The Jeep Wrangler isn’t just an off-roading American icon, it’s an amazingly popular SUV. Buyers regularly trade in muscle cars for it, and the new diesel and upcoming plug-in hybrid versions will surely add to its popularity. But the Wrangler’s star status also makes its shortcomings that much more apparent. The truth is, the Jeep Wrangler has several safety issues. And we’re not just talking about the “death wobble.”
What are the Jeep Wrangler’s safety ratings?
Overall, it is true that SUVs have gotten safer over the years. However, the same can’t be necessarily said of the Wrangler. That’s because neither the IIHS or NHTSA has crash-tested the latest JL-gen Wrangler. Even a year after its release, as The Drive reported, no US safety agency has crash-tested it. Which makes discussing the Wrangler’s safety ratings difficult.
Here’s what we do know. The IIHS ranked the previous-gen Wrangler’s headlights and side-impact results as “poor”. The 2-door also had “marginal” small front-overlap results, but “good” moderate front-overlap results. But the real trouble was in rollover testing. The NHTSA gave the Wrangler a 27.9% chance of rolling over—the second-worst result.
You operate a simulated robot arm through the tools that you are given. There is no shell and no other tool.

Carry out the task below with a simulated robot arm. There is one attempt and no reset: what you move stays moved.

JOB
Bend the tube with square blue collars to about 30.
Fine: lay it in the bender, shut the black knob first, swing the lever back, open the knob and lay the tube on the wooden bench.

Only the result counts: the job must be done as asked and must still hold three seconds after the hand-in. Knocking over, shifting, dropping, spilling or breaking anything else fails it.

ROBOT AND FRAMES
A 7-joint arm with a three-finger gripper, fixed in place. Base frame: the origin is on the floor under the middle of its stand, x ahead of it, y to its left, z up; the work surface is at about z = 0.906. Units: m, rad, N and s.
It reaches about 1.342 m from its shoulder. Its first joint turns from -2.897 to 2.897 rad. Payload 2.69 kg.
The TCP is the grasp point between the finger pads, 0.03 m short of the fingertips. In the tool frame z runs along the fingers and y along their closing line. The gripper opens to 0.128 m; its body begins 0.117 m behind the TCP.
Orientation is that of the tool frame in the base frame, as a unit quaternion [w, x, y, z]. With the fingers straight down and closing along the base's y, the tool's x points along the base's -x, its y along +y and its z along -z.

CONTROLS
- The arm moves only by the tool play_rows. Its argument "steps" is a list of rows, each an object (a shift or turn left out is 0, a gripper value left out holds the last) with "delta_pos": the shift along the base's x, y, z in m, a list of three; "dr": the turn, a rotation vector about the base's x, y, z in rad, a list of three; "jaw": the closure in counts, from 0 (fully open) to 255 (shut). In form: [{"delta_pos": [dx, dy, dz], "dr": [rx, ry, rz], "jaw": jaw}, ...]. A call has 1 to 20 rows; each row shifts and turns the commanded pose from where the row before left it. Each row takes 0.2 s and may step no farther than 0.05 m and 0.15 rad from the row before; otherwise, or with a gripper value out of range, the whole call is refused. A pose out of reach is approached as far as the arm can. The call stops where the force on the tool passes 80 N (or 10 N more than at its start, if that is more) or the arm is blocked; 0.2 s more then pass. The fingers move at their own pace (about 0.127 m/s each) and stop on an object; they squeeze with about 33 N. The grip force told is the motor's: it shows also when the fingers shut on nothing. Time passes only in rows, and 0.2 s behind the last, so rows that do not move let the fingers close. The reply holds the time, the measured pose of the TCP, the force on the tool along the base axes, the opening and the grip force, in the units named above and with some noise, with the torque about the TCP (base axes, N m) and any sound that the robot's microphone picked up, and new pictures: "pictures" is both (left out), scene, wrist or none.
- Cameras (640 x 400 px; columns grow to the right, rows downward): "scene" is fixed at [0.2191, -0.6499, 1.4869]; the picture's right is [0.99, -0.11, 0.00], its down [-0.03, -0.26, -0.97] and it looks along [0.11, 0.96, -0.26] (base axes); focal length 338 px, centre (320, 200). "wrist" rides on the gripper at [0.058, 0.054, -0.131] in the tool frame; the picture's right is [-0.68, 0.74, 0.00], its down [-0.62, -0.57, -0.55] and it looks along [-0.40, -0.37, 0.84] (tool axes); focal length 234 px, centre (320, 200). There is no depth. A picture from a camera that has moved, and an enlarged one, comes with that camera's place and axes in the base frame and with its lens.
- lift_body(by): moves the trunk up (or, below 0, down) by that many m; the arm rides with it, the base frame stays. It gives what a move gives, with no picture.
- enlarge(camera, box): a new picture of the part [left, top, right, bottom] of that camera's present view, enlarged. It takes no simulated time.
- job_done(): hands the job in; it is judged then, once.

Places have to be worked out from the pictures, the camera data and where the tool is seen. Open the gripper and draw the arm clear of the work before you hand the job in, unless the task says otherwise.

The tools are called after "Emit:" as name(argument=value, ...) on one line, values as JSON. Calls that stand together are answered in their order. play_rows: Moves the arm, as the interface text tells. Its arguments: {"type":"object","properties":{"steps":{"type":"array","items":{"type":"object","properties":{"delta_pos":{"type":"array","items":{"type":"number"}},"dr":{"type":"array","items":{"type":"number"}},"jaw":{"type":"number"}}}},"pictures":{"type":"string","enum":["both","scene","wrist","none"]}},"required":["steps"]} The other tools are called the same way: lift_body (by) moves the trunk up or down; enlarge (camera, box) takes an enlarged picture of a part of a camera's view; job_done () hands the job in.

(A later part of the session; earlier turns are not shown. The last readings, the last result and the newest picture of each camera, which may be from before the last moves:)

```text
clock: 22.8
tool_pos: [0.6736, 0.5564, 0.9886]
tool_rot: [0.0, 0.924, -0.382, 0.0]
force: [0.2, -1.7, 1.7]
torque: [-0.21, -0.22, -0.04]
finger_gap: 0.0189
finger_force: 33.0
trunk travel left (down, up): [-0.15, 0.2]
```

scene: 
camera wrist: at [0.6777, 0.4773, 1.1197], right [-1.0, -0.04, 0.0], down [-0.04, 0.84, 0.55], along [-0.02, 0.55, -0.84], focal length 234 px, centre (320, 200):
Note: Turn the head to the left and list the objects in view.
A rollover test was the only test the NHTSA performed on the new Wrangler: 3 out of 5 stars.
Safety agencies outside the US, however, have tested the latest Wrangler. And the results are, to put it mildly, worrying. Both Europe’s NCAP and Australia’s ANCAP gave the JL Wrangler 1 star out of 5. To put that into context, although regional NCAP results don’t necessarily scale, that places the Wrangler just above a truck without airbags.
Both NCAP and ANCAP found significant chances for drivers and passengers to be injured in crashes. The Wrangler also doesn’t have many standard passive safety systems, such as automatic emergency braking or lane-keep assist. Both agencies also found the Wrangler to be particularly poor at pedestrian safety—something which the US doesn’t test. And again, the Wrangler had a high chance for rollover.
Interestingly, both NCAP and ANCAP gave the Wrangler high marks for side-impact crashes. Ironically, that’s actually one safety category the Wrangler doesn’t have to be tested-for in the US. Because the Wrangler’s doors are removable, it’s excluded from side-impact testing.
What makes the Jeep Wrangler potentially unsafe?
The Jeep Wrangler’s doors are part of the reason why the SUV has such poor safety ratings. But that’s also the reason why it’s so good off-road.
The Wrangler comes with big tires and wheels and a tall ride height. Many owners also modify their SUVs with lift kits, improved off-road shocks, and stronger axles. These features and ease of modification are what make the Wrangler a beloved overlander. But a tall vehicle has a high center-of-gravity, which is why it rolls over easily. And beefing up the axles, tires, and suspension, without strengthening other components, is what causes the “death wobble.”
The removable doors and roof add to the rock-crawling experience with the Wrangler. It also makes rollover and side-impact protection less than ideal. But some Wrangler owners may not care. In fact, arguably, the very things that make the Wrangler rate poor for safety are what make it so attractive.
And does it matter?
The reason why classic pickups and SUVs are so popular today is because they lack certain safety features. Without certain crash structures, their roof pillars are thinner, which makes visibility better. This also makes these vehicles simpler, lighter, and lighter-looking. And owners of these vehicles are clearly OK with their safety limitations.
So, if you’re considering buying a Wrangler, this is a choice you have to make. Either you accept the safety concerns being tied to the off-road benefits, or you don’t.
What are some alternatives with better safety ratings?
That being said, it is possible to buy off-road vehicles that are safer than the Wrangler. One, in fact, is the Wrangler-based pickup, the Gladiator. Yes, it still has the Wrangler’s issues with the removable doors and roof, but at least the NHTSA has tested it. Overall, the Gladiator received a frontal rating of 4 out of 5 stars. In addition, although it matched the Wrangler’s rollover rating, the Gladiator’s rollover risk is slightly lower, at 26.7%.
Another off-road SUV option is the Toyota 4Runner TRD Pro. Although it also received a “marginal” rating in the small front overlap test, the 4Runner overall out-performed the Wrangler in crash tests. It also has a lower risk of rollover. In addition, the 4Runner has finally received several important safety features in its recent update.
Finally, if buyers don’t mind moving away from SUVs and into a pickup, there is the Ram 1500-based AEV Recruit. Like the Wrangler, the Recruit is set-up for rock-crawling and conquering dirt roads. However, it’s potentially much safer. The Ram 1500 is the only full-size pickup to be an IIHS Top Safety Pick+. And AEV’s modifications leave the original safety features intact.